→ PROBLEM DESCRIPTION
Using the data below, repeat all of it precisely. Use JSON: a list with one string for each line that is not empty.

/---

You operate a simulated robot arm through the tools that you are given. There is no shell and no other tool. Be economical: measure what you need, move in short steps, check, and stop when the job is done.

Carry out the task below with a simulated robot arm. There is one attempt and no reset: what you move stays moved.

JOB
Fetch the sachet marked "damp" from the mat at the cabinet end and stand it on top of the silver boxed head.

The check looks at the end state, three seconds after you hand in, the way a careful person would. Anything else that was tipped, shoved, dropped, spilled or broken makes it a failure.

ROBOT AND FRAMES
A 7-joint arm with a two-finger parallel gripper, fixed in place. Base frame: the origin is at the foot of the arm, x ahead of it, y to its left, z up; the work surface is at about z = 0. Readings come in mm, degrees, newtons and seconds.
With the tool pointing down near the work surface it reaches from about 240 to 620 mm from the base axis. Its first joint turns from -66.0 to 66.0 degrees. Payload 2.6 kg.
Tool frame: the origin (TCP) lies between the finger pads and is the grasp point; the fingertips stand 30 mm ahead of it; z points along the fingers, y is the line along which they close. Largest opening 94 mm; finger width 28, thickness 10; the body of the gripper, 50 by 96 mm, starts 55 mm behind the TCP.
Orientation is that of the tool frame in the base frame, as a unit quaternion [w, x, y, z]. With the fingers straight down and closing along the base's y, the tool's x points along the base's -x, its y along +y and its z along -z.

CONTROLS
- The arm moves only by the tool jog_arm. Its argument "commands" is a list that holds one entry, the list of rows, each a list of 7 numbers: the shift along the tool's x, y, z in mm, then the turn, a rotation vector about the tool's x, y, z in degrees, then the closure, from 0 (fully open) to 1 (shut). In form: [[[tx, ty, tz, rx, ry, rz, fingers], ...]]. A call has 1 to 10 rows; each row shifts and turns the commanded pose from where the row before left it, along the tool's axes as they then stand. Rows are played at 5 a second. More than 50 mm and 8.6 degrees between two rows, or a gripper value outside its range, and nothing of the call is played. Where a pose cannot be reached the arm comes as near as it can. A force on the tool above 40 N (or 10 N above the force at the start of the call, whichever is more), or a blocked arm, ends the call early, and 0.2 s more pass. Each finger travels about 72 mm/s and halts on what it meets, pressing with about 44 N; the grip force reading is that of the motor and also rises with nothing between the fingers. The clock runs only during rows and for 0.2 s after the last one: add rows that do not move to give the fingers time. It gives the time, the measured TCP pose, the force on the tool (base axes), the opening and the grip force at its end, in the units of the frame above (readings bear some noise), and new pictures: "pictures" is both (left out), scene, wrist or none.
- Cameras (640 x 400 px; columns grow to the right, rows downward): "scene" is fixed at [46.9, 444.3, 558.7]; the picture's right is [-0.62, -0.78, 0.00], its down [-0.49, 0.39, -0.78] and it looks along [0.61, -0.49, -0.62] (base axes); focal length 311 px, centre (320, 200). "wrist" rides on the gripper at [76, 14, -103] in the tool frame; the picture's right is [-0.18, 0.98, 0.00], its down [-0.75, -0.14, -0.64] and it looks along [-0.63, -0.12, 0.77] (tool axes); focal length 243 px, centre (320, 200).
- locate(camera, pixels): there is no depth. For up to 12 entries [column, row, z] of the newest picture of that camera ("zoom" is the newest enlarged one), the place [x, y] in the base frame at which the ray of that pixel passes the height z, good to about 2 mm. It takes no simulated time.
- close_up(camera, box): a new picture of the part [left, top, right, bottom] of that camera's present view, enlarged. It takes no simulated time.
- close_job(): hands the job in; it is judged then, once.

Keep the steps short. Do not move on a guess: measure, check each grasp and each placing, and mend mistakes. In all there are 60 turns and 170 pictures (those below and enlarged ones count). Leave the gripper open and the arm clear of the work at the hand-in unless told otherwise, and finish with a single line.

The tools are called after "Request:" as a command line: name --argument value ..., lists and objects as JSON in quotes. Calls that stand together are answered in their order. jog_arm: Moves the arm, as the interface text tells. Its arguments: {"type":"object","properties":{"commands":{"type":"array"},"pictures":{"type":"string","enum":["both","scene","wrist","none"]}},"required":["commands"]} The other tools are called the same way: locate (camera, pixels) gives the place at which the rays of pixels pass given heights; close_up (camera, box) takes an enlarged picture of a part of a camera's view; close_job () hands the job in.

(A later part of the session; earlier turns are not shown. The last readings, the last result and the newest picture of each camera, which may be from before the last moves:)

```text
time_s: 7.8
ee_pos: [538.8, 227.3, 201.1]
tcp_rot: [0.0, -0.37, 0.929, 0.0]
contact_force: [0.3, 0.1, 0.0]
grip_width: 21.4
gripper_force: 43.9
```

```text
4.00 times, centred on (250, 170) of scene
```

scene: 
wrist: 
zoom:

\---

→ OUTPUT FOR THIS EXERCISE
[
  "You operate a simulated robot arm through the tools that you are given. There is no shell and no other tool. Be economical: measure what you need, move in short steps, check, and stop when the job is done.",
  "Carry out the task below with a simulated robot arm. There is one attempt and no reset: what you move stays moved.",
  "JOB",
  "Fetch the sachet marked \"damp\" from the mat at the cabinet end and stand it on top of the silver boxed head.",
  "The check looks at the end state, three seconds after you hand in, the way a careful person would. Anything else that was tipped, shoved, dropped, spilled or broken makes it a failure.",
  "ROBOT AND FRAMES",
  "A 7-joint arm with a two-finger parallel gripper, fixed in place. Base frame: the origin is at the foot of the arm, x ahead of it, y to its left, z up; the work surface is at about z = 0. Readings come in mm, degrees, newtons and seconds.",
  "With the tool pointing down near the work surface it reaches from about 240 to 620 mm from the base axis. Its first joint turns from -66.0 to 66.0 degrees. Payload 2.6 kg.",
  "Tool frame: the origin (TCP) lies between the finger pads and is the grasp point; the fingertips stand 30 mm ahead of it; z points along the fingers, y is the line along which they close. Largest opening 94 mm; finger width 28, thickness 10; the body of the gripper, 50 by 96 mm, starts 55 mm behind the TCP.",
  "Orientation is that of the tool frame in the base frame, as a unit quaternion [w, x, y, z]. With the fingers straight down and closing along the base's y, the tool's x points along the base's -x, its y along +y and its z along -z.",
  "CONTROLS",
  "- The arm moves only by the tool jog_arm. Its argument \"commands\" is a list that holds one entry, the list of rows, each a list of 7 numbers: the shift along the tool's x, y, z in mm, then the turn, a rotation vector about the tool's x, y, z in degrees, then the closure, from 0 (fully open) to 1 (shut). In form: [[[tx, ty, tz, rx, ry, rz, fingers], ...]]. A call has 1 to 10 rows; each row shifts and turns the commanded pose from where the row before left it, along the tool's axes as they then stand. Rows are played at 5 a second. More than 50 mm and 8.6 degrees between two rows, or a gripper value outside its range, and nothing of the call is played. Where a pose cannot be reached the arm comes as near as it can. A force on the tool above 40 N (or 10 N above the force at the start of the call, whichever is more), or a blocked arm, ends the call early, and 0.2 s more pass. Each finger travels about 72 mm/s and halts on what it meets, pressing with about 44 N; the grip force reading is that of the motor and also rises with nothing between the fingers. The clock runs only during rows and for 0.2 s after the last one: add rows that do not move to give the fingers time. It gives the time, the measured TCP pose, the force on the tool (base axes), the opening and the grip force at its end, in the units of the frame above (readings bear some noise), and new pictures: \"pictures\" is both (left out), scene, wrist or none.",
  "- Cameras (640 x 400 px; columns grow to the right, rows downward): \"scene\" is fixed at [46.9, 444.3, 558.7]; the picture's right is [-0.62, -0.78, 0.00], its down [-0.49, 0.39, -0.78] and it looks along [0.61, -0.49, -0.62] (base axes); focal length 311 px, centre (320, 200). \"wrist\" rides on the gripper at [76, 14, -103] in the tool frame; the picture's right is [-0.18, 0.98, 0.00], its down [-0.75, -0.14, -0.64] and it looks along [-0.63, -0.12, 0.77] (tool axes); focal length 243 px, centre (320, 200).",
  "- locate(camera, pixels): there is no depth. For up to 12 entries [column, row, z] of the newest picture of that camera (\"zoom\" is the newest enlarged one), the place [x, y] in the base frame at which the ray of that pixel passes the height z, good to about 2 mm. It takes no simulated time.",
  "- close_up(camera, box): a new picture of the part [left, top, right, bottom] of that camera's present view, enlarged. It takes no simulated time.",
  "- close_job(): hands the job in; it is judged then, once.",
  "Keep the steps short. Do not move on a guess: measure, check each grasp and each placing, and mend mistakes. In all there are 60 turns and 170 pictures (those below and enlarged ones count). Leave the gripper open and the arm clear of the work at the hand-in unless told otherwise, and finish with a single line.",
  "The tools are called after \"Request:\" as a command line: name --argument value ..., lists and objects as JSON in quotes. Calls that stand together are answered in their order. jog_arm: Moves the arm, as the interface text tells. Its arguments: {\"type\":\"object\",\"properties\":{\"commands\":{\"type\":\"array\"},\"pictures\":{\"type\":\"string\",\"enum\":[\"both\",\"scene\",\"wrist\",\"none\"]}},\"required\":[\"commands\"]} The other tools are called the same way: locate (camera, pixels) gives the place at which the rays of pixels pass given heights; close_up (camera, box) takes an enlarged picture of a part of a camera's view; close_job () hands the job in.",
  "(A later part of the session; earlier turns are not shown. The last readings, the last result and the newest picture of each camera, which may be from before the last moves:)",
  "```text",
  "time_s: 7.8",
  "ee_pos: [538.8, 227.3, 201.1]",
  "tcp_rot: [0.0, -0.37, 0.929, 0.0]",
  "contact_force: [0.3, 0.1, 0.0]",
  "grip_width: 21.4",
  "gripper_force: 43.9",
  "```",
  "```text",
  "4.00 times, centred on (250, 170) of scene",
  "```",
  "scene: ",
  "wrist: ",
  "zoom:"
]